Is This It opens the record by immediately establishing all the rock and roll swagger and existential brooding that is to come. While Interpol perfected the palette cleanser with ‘Untitled’, never before or since has a rock band created an opener that encapsulates a whole album experience in just two and a half minutes. There is little more or less to adore on the rest of the record, and that’s a good thing. Is This It is nothing if not consistent. From start to finish, the record offers a series of bangers that can be revisited time and time again. However, it’s at its best when one listens to it in the same mood from which it was created: disillusionment and angst. The intentionally gritty and retro sound evokes a certain nostalgic quality in ‘Hard To Explain’ as much as it does in ‘Someday’ and the title track even on first listen. These are songs that entice listeners to bang their heads in enjoyment as much as hang their heads in introspection. The specificity of the stories that lie hidden behind Casablancas’s lyrics on ‘The Modern Age’ and ‘Barely Legal’ is what makes those tracks so relatable in a broad sense; any young people who have waded through drunken crowds at house parties or snuck around in relationships will understand what the band is capturing on these songs.

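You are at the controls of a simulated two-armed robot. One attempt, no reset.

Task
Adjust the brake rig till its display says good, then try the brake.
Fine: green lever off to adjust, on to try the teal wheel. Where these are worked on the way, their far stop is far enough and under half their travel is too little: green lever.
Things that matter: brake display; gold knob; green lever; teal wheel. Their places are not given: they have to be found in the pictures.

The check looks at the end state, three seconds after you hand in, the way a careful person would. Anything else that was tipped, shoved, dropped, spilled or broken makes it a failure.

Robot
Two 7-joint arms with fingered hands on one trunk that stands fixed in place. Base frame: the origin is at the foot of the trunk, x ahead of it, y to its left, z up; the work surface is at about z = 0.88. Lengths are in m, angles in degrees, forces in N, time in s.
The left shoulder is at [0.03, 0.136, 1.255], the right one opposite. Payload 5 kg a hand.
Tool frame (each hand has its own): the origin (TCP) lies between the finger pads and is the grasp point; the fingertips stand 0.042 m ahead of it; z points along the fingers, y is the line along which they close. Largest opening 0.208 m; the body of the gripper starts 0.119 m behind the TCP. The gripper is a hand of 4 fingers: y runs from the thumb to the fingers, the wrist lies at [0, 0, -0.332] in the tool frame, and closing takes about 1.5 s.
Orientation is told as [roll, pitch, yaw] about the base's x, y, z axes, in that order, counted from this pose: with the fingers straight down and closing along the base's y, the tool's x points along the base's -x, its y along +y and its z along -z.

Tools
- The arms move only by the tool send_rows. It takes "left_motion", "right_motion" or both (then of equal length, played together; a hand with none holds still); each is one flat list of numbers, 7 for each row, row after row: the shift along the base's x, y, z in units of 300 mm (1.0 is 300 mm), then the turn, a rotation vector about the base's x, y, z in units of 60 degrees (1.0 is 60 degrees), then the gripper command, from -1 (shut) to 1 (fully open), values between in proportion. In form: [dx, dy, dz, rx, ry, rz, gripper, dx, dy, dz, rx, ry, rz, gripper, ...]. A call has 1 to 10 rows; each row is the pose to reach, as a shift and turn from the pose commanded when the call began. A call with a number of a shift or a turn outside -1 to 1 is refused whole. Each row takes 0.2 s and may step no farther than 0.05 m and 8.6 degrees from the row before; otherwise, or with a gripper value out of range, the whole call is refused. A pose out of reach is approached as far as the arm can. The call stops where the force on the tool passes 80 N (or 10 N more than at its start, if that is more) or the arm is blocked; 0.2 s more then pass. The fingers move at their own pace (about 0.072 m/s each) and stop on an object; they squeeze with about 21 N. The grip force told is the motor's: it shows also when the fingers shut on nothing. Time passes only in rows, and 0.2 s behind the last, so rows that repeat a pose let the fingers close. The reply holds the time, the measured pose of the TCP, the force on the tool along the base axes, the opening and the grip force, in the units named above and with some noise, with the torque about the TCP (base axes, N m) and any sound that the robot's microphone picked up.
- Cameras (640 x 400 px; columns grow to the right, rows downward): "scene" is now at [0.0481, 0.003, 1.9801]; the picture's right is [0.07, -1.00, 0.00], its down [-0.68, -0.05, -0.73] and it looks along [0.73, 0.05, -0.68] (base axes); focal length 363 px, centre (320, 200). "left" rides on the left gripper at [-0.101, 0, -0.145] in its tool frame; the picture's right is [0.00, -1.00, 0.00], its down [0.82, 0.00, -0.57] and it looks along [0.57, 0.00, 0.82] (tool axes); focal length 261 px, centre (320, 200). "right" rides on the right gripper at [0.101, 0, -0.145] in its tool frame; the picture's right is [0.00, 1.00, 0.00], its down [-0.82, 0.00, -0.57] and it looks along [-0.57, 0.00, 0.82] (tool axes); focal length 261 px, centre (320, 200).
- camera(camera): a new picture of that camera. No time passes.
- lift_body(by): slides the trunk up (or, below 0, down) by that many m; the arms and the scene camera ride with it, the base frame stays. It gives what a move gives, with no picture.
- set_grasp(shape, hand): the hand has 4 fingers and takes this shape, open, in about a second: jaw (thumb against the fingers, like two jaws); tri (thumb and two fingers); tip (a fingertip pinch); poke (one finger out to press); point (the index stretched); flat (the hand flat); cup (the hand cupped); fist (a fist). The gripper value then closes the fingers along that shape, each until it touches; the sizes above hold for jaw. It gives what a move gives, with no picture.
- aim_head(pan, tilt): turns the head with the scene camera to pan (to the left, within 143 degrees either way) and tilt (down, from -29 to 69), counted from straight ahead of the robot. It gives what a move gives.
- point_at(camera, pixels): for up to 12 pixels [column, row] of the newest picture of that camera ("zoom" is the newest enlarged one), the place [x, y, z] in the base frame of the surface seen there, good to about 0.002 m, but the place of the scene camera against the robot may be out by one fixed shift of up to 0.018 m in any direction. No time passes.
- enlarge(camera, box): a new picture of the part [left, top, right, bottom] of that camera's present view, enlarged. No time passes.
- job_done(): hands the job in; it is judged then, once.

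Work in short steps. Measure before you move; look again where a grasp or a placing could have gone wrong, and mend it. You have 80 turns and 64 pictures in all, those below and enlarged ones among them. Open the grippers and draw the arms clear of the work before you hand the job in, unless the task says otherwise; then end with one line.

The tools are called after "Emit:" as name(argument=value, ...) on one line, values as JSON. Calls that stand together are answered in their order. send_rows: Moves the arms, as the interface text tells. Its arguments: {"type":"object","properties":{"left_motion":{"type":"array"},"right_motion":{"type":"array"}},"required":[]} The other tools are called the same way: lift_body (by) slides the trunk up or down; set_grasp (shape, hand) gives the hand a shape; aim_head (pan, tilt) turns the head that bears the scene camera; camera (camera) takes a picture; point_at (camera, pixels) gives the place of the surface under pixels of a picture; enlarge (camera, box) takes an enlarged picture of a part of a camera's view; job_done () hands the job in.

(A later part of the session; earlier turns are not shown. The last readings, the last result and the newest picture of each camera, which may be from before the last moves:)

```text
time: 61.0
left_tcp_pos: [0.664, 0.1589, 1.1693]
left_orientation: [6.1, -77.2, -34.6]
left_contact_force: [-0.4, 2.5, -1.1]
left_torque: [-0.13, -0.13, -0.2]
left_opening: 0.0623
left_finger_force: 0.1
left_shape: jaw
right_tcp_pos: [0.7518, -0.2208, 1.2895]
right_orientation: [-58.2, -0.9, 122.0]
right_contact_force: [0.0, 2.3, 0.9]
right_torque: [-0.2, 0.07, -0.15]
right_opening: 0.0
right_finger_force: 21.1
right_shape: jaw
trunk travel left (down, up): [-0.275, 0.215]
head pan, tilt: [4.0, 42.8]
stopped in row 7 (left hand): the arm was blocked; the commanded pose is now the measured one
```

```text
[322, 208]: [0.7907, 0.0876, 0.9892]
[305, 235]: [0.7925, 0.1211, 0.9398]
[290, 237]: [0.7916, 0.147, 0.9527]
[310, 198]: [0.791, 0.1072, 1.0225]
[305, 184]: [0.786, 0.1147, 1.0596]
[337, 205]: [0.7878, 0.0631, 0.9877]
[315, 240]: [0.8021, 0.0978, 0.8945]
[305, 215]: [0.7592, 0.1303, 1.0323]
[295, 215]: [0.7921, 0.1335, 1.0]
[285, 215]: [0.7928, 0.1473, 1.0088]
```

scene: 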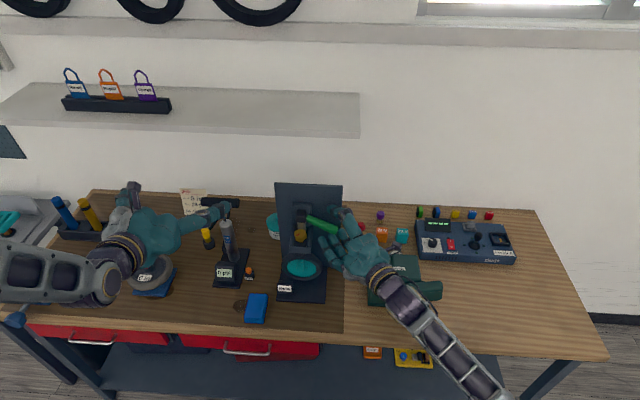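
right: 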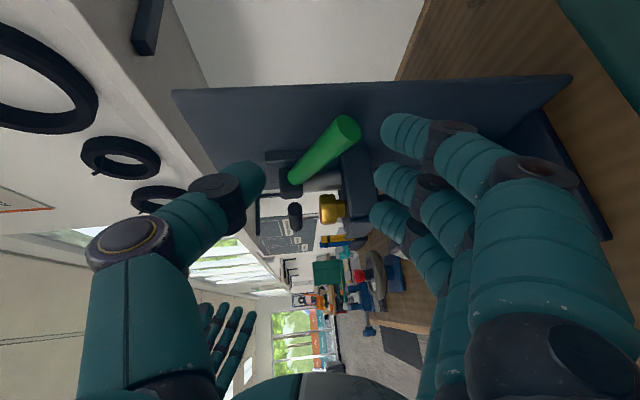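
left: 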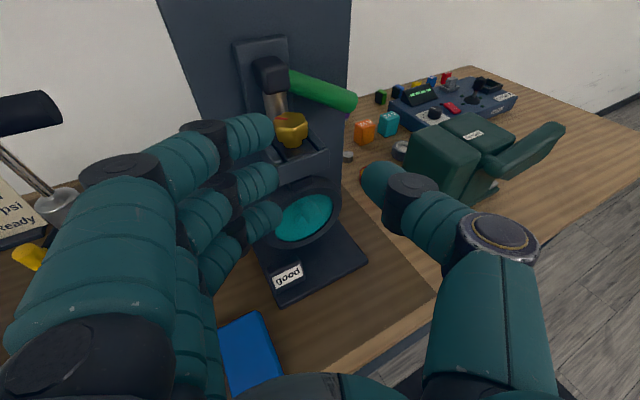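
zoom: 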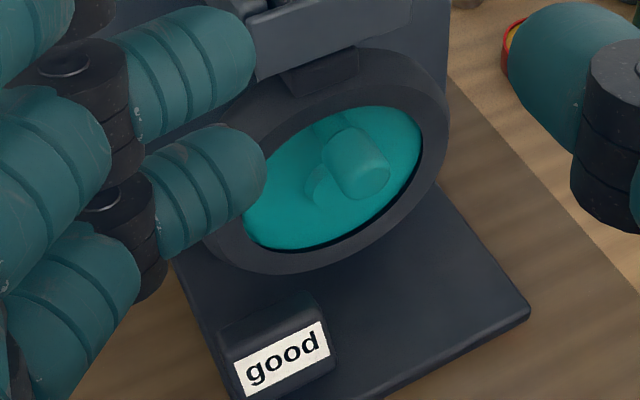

Ultimately, all that can be said about one of the most widely and enthusiastically discussed rock records of all time is that its position in the canon should be reaffirmed, though not through an exhausting investigation into its influence or a futile attempt to further deconstruct its musical and lyrical genius. What is clear, instead, is that the band was right in 2001, not the critics. The music they made matters more to the modern listener than whether or not rock and roll is dead, or if The Strokes revived it with Is This It twenty years ago any more than they did with their Grammy-winning The New Abnormal (2020). In other words, for fans of rock music, Is This It is an essential album.